Start of Selected passage

I riflettori sul match tra Bergamaschi e Partenopei si erano accesi ben prima di lunedì 3 dicembre, giorno del posticipo della 14ma giornata di Serie A. Il tema, gira e rigira, è sempre quello dei cori razzisti o presunti tali.
Già lo scorso campionato, il pubblico atalantino fu accusato di avere ululato nei confronti dell’azzurro Koulibaly e si rischiò la chiusura della Nord, anche se in tutta franchezza l’episodio, comunque deprecabile, fu opera di un numero ristrettissimo di persone e durò, abbondando, 5 (cinque!) secondi.
Quest’anno sono le dichiarazioni della vigilia ad alzare il livello, visto che la squadra di Ancelotti, per voce dello stesso mister, annuncia che avrebbe abbandonato il campo in caso di insulti. Un’affermazione in parte inattesa e, a parere di chi scrive, che rivela una scarsissima conoscenza dei trascorsi storici: la rivalità tra le due tifoserie è senz’altro asprissima ma si fonda su vicende esclusivamente calcistiche e, più in generale, certi beceri comportamenti non hanno mai trovato casa al “Brumana”.
Al cospetto del can-can mediatico, come se fossero questi i problemi veri del Paese e dello stesso “sistema calcio”, gli ultras bergamaschi scelgono ancora una volta la via della coerenza e lo fanno in modo due volte plateale. Prima annunciano con chiarezza, sui social e sulla fanzine “Sostieni la curva”, che non avrebbero modificato in nulla il loro approccio campanilistico al match e dunque il loro modo di tifare (insulti agli avversari compresi) e poi mantengono la parola data. Sin dai primi cori della serata, infatti, vengono proposti gli evergreen del caso, a voce alta e con la schiena dritta, senza farsi intimidire da minacce e da possibili ritorsioni.
E i perbenisti a senso unico che fanno? Nonostante un’intera curva più e più volte interrompa l’incitamento ai propri colori per stuzzicare gli avversari, a fine partita sarà lo stesso Ancelotti a complimentarsi con il pubblico atalantino per la sua correttezza. La grande stampa, nemmeno a dirlo, lo segue a ruota, il che vuol può significare solo due cose: o gli inviati delle rispettive testate hanno problemi di udito, oppure soffrono di una sorta di sudditanza. Potremmo dire che tutto è bene quel che finisce bene, ed invece resta l’amaro in bocca perché un tema importante come quello del razzismo (che o è vero o non è) sia stato utilizzato in modo così smaccatamente strumentale: che sia per precostituirsi un alibi in caso di risultato negativo in campo oppure per vendere qualche giornale in più, è comunque deprimente.
Ora è tempo di tornare al match, atteso appunto più per le tradizioni tifose che per ragioni di classifica.

End of Selected passage

> [Exercise instructions]
1 - Show the exact text of the selected passage starting from "I riflettori sul" and stopping at the end of "o presunti tali.".
2 - How does the selected passage go on? Write the next part.

Start of Supplied data

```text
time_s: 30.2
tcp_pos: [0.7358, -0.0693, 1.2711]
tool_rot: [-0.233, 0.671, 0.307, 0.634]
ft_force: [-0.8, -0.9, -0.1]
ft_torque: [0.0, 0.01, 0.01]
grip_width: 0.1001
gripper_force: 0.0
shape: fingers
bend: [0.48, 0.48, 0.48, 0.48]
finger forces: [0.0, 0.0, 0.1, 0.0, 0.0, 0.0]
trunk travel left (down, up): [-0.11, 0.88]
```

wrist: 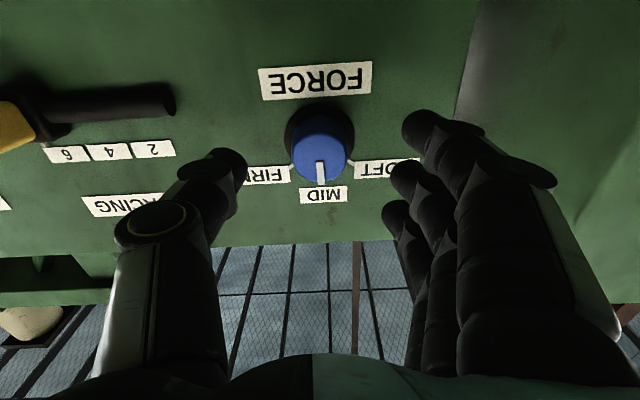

End of Supplied data

> [Task answers]
1 -
I riflettori sul match tra Bergamaschi e Partenopei si erano accesi ben prima di lunedì 3 dicembre, giorno del posticipo della 14ma giornata di Serie A. Il tema, gira e rigira, è sempre quello dei cori razzisti o presunti tali.

2 -
Cielo terso ma temperatura mite considerata la stagione, con le due curve orobiche che si presentano tirate a lucido. La Nord ripropone il grande classico dei fogli argentati ed apre striscioni in saluto di Flemming Nielsen, scomparso pochi giorni prima. Al giocatore danese, che indossò la maglia neroazzurra negli anni sessanta e fu tra gli artefici della vittoriosa Coppa Italia del 1963, viene dedicato un pensiero semplice e affettuoso: “CHI HA SCRITTO LA STORIA NON SARA’ MAI DIMENTICATO”. In curva Morosini, i Forever coinvolgono quelli di “Gite Agitate” – e più in generale l’intero settore – in una giungla di stendardi ai quali si aggiunge lo striscione “IN QUESTA NOTTE STELLATA LA MIA SERENATA IO CANTO PER TE”.
Oltre all’immancabile “SIAMO TUTTI CON CLAUDIO”, in Pisani si segnalano anche gli striscioni “Ciao Magico Ciuby” (in ricordo di uno storico tifoso orobico) ed un saluto a Christian, tifoso granata da tempo radicato a Bergamo, scomparso prematuramente in settimana.
In avvio di partita il palcoscenico del tifo è un monologo dei padroni di casa, visto che nel settore ospiti la presenza, pur numericamente corposa, sconta ancora il mancato arrivo del contingente ultras. La “CURVA A”, infatti, prende posto dopo dieci minuti abbondanti, perdendosi così il gol del vantaggio arrivato dopo solo due minuti di gioco. Ignoro se il ritardo sia frutto di casualità oppure pianificato dai tutori dell’ordine, curioso casomai notare che questa prassi è frequentemente riservata ai tifosi ospiti al San Paolo.
Anche i partenopei attaccano innanzitutto con cori offensivi nei confronti degli avversari, solo dopo si pensa ad incitare gli undici in campo. Di più: propongono un ripetuto “O Vesuvio lavaci col fuoco” che avrà mandato in tilt i pochi neuroni di chi, ai piani alti, ancora non ha capito la differenza tra campanilismo e discriminazione (territoriale, razziale, ecc. ecc.).
La scelta stilistica dei Naples segna l’ennesima rottura con i vecchi stereotipi: sventolano i loro vessilli con lunghe aste di plastica flessibile (e non con i classici bastoni verdi) e propongono principalmente cori a ripetere. Non solo non c’è spazio per il folklore più spinto e carnevalesco, ma nemmeno l’arcinoto “Un giorno all’improvviso” verrà mai proposto, segno forse di un volersi differenziare dagli ultras della Curva B, oggi assenti in quanto la trasferta richiedeva la Tessera del tifoso.
Il match è piacevole e vede l’Atalanta a rincorrere il pareggio, con gli azzurri che si limitano ad un gioco di attesa e ripartono in veloci contropiedi, sfiorando il raddoppio in un paio di occasioni.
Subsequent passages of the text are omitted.